I was looking at some food blogs a couple of months ago and I tend to be a little tab crazy. Oftentimes there are a dozen tabs open on my browser and I can’t even remember what linked me to where,  But somewhere along the way, someone recommended a cookbook that interested me and next thing I knew, I was ordering it.

It is a beautiful vegetarian cookbook by Yotam Ottolenghi from his column ‘The New Vegetarian’ for London’s The Guardian’s Weekend magazine.   I looked at it for a month or so before I actually tried one of the recipes mainly because I couldn’t decide which to try first.   I think I made a good choice.  It was one of the less complicated recipes and since my kids love sweet potatoes, I thought they would love them.

My hopes were a little to high in that regard.   On the plate below, the only thing the kids ate, besides a fly size taste (and that might be too generous)  of the sweet potato cakes, were the carrots and peppers.   Followed by more carrots and peppers.  Followed by whole wheat toast with butter, sprinked with ground flax seed,  It’s one of the few things I can get away with!  Followed by another piece of toast with jelly – and some peanut butter hiding under it.   Oh well.   Just gotta keep trying I guess.  Eric and I talk the talk about being firm with the kids and saying, “if you don’t eat this, then you can go to bed hungry.” but we don’t walk the walk.   We cave.    After they took the ” try it bite” aka the “no thank you bite,”  they had worked themselves up to an intensity far beyond what you would think would be the normal scope for trying a bite of a new food.  It really would have been cruel not to give them something else to eat.

If you are making this for kids who don’t like spicy food  I would take out some of the mixture before adding the red pepper.  And if you don’t want to fry the cakes, I am sure they would taste great baked.  Let me know if you try that!

I hope you enjoy this recipe as much as Eric and me.

RECIPE:  makes about 16-20 small cakes

(adapted from Plenty by Yotam Ottolenghi)

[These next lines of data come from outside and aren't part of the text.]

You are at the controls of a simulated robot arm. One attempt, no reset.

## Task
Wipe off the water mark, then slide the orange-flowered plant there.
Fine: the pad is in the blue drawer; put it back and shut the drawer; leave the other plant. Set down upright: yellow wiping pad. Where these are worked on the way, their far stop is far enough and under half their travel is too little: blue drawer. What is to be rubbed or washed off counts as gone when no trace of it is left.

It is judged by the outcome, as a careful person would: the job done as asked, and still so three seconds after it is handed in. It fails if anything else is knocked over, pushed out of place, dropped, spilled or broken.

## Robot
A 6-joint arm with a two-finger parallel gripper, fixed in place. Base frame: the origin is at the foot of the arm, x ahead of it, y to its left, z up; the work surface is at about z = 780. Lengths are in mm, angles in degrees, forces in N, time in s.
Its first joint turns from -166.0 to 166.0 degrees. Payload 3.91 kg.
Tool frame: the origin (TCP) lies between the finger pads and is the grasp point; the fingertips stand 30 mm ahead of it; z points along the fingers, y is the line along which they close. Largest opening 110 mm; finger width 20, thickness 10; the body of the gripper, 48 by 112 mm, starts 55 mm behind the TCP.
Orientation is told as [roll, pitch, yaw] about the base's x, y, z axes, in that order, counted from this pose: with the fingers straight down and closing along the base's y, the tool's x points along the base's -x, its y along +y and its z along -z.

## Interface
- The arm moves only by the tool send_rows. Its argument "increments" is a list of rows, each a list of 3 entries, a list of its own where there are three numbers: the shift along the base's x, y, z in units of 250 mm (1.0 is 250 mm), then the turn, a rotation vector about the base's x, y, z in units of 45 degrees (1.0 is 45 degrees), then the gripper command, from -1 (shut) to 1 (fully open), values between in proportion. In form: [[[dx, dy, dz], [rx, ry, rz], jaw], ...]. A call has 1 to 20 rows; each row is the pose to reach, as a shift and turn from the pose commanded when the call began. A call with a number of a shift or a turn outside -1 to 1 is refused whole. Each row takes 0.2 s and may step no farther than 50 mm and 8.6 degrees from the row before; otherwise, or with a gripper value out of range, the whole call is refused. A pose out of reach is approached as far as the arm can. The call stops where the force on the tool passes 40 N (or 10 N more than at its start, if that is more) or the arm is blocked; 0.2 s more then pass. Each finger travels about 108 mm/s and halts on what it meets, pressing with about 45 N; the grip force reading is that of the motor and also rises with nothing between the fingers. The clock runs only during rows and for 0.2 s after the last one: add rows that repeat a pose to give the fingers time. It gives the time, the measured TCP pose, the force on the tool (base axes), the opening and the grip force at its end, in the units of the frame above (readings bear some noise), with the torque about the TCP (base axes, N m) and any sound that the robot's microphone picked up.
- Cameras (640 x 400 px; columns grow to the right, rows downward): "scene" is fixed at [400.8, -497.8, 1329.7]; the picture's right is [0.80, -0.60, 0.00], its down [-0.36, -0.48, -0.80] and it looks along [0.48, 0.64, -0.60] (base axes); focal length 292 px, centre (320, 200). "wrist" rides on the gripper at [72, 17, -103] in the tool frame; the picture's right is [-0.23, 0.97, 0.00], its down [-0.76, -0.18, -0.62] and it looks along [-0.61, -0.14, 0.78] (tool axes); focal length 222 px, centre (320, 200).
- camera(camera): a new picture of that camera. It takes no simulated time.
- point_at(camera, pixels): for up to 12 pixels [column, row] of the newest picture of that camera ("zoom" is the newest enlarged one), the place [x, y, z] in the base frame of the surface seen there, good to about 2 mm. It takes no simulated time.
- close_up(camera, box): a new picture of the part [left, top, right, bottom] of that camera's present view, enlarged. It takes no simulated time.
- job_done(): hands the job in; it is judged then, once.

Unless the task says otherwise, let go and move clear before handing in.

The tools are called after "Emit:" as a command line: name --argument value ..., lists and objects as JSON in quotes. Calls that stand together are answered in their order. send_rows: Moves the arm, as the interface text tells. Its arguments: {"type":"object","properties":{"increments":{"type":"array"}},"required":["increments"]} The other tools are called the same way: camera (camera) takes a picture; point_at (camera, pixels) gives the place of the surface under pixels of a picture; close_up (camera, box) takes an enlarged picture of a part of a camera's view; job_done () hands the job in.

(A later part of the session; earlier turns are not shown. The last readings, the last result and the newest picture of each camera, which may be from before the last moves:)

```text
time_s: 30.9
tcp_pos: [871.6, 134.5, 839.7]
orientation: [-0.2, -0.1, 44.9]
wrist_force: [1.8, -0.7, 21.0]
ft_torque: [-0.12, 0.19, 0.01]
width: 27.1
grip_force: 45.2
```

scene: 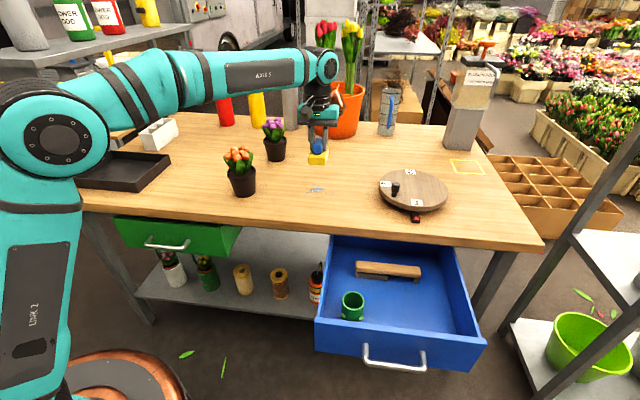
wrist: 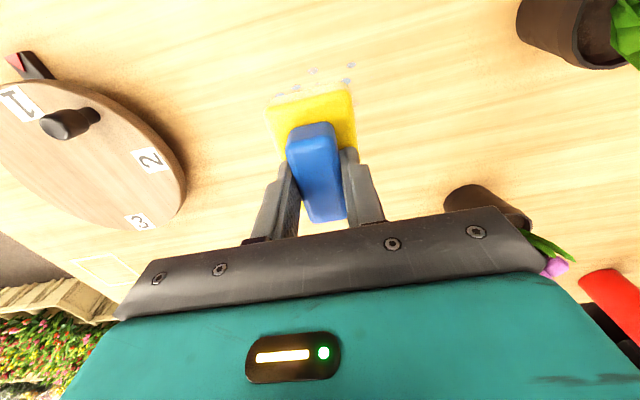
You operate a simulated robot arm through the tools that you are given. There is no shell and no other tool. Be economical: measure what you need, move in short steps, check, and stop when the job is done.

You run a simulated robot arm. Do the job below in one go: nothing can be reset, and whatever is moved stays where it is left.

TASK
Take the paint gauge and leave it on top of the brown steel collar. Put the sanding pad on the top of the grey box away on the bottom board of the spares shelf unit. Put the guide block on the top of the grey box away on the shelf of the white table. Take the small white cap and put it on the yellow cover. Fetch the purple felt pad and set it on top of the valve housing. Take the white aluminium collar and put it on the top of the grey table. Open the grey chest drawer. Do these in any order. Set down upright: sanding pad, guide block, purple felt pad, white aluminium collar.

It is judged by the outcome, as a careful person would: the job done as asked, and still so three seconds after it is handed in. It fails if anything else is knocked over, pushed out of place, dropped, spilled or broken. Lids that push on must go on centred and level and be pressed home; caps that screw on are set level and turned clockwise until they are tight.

2 medium Sweet Potatoes, cut into chucks

2 tsp Shoyu soy sauce

3/4 cup flour ( I used a gluten free blend, but use your favorite)

1 tsp sea salt

1/2 tsp sugar

3 Tbsp green onions, chopped

1/2-1 tsp finely chopped red chili (OR NOT, if you are serving to kids or don’t like spice)

2 Tbsp butter, for frying

Sauce:

2 Tbsp mascarpone (sour cream or plain yogurt)

Juice from 1/2 a lemon

1 tbsp chopped parsley

1 Tbsp Olive oil

Steam sweet potatoes chunks for about 15 minutes, or until they are soft all the way through and you can easily stick a fork in it.    In a mixing bowl, mash the potatoes with a fork or potato masher.  Add shoyu, green onions, flour, salt, sugar, and pepper( if using) and mix.   Form into patties.

In a large pan on medium heat, melt 1 tbsp butter (or oil) and fry half of the cakes.  Fry for about 6 minutes on each side, until lightly browned.  Place in between two sheets of paper towel to soak up the extra butter. Repeat with the rest of the cakes

For the Sauce, mix all ingredients well and add a dollop on top of each sweet potato cake.